Speaking of excellent company, when I’ve spoken to our current and prospective families recently, I’ve heard many of the same hesitations and concerns. Kids are acting out. Parents are giving in. This is in no way a reflection of how much we love our children, or how desperately we want to do what’s best for them. But when did we start letting them determine what that actually means? When did we decide that the pandemic, which has already taken so much from these kids, could dictate when their childhoods end? In many ways, allowing them to make adult decisions does just that.
Kids absolutely need a break from all the pressures of the outside world, but that’s not the same as giving them a clean break from any semblance of structure in their lives. Camp gets them up and out of bed at the same time each morning. It gets them outside, running around, growing faster and stronger with each passing day. It gives them a place to be, something to do, and someone to do it with during every waking moment. And just as they’re about to run out of batteries, camp gives them mandatory rest periods and free time so they can recharge.
You know what doesn’t need to recharge? Their phones. Because they don’t have them. You know what happens when kids don’t have their phones? You don’t have to fight with them about how they’re always on their phones. In fact, when your kids are at camp, you don’t have to fight with them about ANYTHING!!! Their laundry isn’t all over the floor. Their dishes aren’t wherever they left them (night table drawers are a fan favorite in my house). You don’t have to listen to them try for hours to make plans that in the end amount to nothing because when they’re at camp, they have plans EVERY SINGLE DAY! And you don’t have to drive them because they’re ALREADY THERE!
Kids aren’t the only ones who need a break. Over the last two years, you’ve had to do all that pivoting and reimagining right alongside them… but as parents, you were likely already at an energy deficit when this whole thing started. If we’re being honest, haven’t we all been varying degrees of tired (i.e. exhausted) since the day these little angels were born?
So why make more work for yourselves? I know, I know… because that’s what we do. But what if we stopped doing it? What if you went to the beach and let us worry about getting them to Water Country and Canobie Lake Park? What if you finally took that vacation while they had Casino Night and Army/Navy Day and played every sport imaginable? What if you had happy hour every night by your fire pit, where you actually got to play your own music without being told how horrible it is and how old you are? I’m here to tell you: YOUR MUSIC IS AWESOME!!! And don’t waste one second feeling guilty about any of it, because our campfires are epic and our s’mores are gooey and delicious.
If your son loved camp last summer but is hesitant about coming back, please let us come and speak to him. We’ll tell him about all the amazing things we have planned that we couldn’t do last year in our little Covid bubble.

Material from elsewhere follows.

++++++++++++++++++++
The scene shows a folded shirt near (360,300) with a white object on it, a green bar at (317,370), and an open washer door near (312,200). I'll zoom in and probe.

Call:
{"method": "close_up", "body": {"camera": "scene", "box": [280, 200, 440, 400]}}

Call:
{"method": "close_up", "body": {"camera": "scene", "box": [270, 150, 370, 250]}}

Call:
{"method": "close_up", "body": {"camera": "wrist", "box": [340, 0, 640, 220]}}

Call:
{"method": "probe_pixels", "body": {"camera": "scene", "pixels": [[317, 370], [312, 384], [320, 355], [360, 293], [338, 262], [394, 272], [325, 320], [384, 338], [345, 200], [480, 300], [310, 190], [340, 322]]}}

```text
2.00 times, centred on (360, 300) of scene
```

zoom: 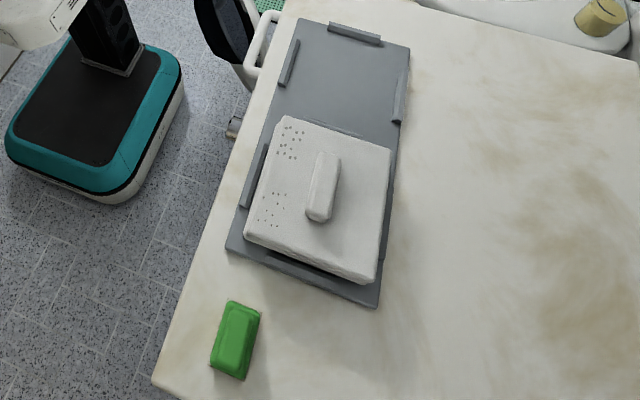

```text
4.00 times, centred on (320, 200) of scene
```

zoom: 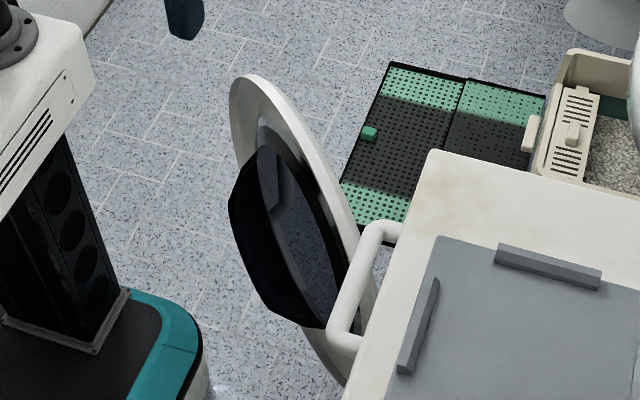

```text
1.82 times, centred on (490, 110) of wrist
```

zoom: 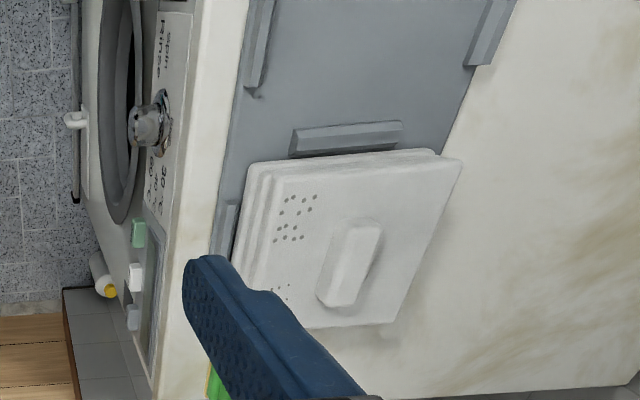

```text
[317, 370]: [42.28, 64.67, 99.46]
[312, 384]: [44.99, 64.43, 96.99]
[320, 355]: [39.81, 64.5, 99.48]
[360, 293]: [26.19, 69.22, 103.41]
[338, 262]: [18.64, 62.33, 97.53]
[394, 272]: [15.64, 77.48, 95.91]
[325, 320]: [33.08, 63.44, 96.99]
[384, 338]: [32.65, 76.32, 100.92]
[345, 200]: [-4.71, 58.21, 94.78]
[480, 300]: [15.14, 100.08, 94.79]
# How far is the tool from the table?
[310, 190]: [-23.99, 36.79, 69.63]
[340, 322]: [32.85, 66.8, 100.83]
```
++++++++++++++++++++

Field trips. Socials. Inter-camp tournaments and jamborees. Special guests. Movies IN AN ACTUAL THEATER!!! The list goes on and on. Whatever he’s leaving at home will be there when he gets back, but that’s not how it works with camp. When you leave home, you’re talking a matter of weeks. When you miss just one summer at camp, that’s two years. This math may sound confusing, but I’m sure any of our current campers or alums who skipped a year, then spent the next however many years wishing they hadn’t, can explain it to you.

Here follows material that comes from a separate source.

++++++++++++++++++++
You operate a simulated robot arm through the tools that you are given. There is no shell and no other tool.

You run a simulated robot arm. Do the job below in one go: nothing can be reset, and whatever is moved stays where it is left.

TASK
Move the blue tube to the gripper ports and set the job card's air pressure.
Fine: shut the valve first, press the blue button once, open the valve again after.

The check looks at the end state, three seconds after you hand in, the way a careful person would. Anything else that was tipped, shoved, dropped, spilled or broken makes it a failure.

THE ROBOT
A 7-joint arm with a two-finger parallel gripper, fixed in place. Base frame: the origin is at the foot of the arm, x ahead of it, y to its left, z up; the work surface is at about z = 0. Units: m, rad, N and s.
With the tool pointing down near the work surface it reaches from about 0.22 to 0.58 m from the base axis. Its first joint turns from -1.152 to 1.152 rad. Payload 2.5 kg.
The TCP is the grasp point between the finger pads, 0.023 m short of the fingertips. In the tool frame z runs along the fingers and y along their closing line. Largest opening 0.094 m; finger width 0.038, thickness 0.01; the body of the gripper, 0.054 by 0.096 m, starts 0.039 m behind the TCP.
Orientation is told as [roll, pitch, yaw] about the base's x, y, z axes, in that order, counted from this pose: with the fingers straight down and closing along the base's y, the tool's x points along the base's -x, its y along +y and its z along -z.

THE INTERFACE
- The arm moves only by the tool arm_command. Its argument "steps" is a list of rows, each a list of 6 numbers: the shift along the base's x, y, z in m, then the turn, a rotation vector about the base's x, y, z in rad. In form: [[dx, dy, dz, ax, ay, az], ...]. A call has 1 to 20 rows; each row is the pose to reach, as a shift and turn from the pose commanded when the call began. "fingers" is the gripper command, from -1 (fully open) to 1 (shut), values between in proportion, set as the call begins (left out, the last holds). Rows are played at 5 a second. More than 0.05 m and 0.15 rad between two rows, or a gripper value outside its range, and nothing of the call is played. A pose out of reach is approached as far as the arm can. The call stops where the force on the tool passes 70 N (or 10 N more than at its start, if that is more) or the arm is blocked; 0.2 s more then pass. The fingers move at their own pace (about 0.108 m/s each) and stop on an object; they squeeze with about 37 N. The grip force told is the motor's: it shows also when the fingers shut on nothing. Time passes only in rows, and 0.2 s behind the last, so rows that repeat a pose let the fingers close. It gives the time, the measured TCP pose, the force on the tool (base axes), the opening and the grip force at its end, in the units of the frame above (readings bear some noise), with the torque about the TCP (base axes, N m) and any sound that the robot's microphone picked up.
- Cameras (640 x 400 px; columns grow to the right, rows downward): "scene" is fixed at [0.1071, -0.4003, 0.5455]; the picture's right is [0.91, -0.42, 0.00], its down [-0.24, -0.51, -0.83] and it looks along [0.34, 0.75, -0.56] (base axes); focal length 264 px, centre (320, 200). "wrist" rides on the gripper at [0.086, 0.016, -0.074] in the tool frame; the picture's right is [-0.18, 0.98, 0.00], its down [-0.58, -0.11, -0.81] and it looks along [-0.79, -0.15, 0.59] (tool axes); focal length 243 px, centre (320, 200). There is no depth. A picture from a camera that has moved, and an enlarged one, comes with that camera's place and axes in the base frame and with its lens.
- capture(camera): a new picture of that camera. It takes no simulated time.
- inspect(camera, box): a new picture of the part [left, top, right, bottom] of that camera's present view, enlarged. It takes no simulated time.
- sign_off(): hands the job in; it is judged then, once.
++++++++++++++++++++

We know how tough these decisions are. We know sometimes it’s easier to just let them do what they want. But as Ken likes to say (at least once a week) what’s right isn’t always easy, and what’s easy isn’t always right. I’d love to say it’s time to start taking our lives back, but we’re parents; that’s just not in the cards for us right now. So how about starting small and taking just a few weeks of summer back? Also, let’s stop waiting for the other shoe to drop. We’ve got better things to do. Besides, when we really think about it… how many other shoes can actually still be up there???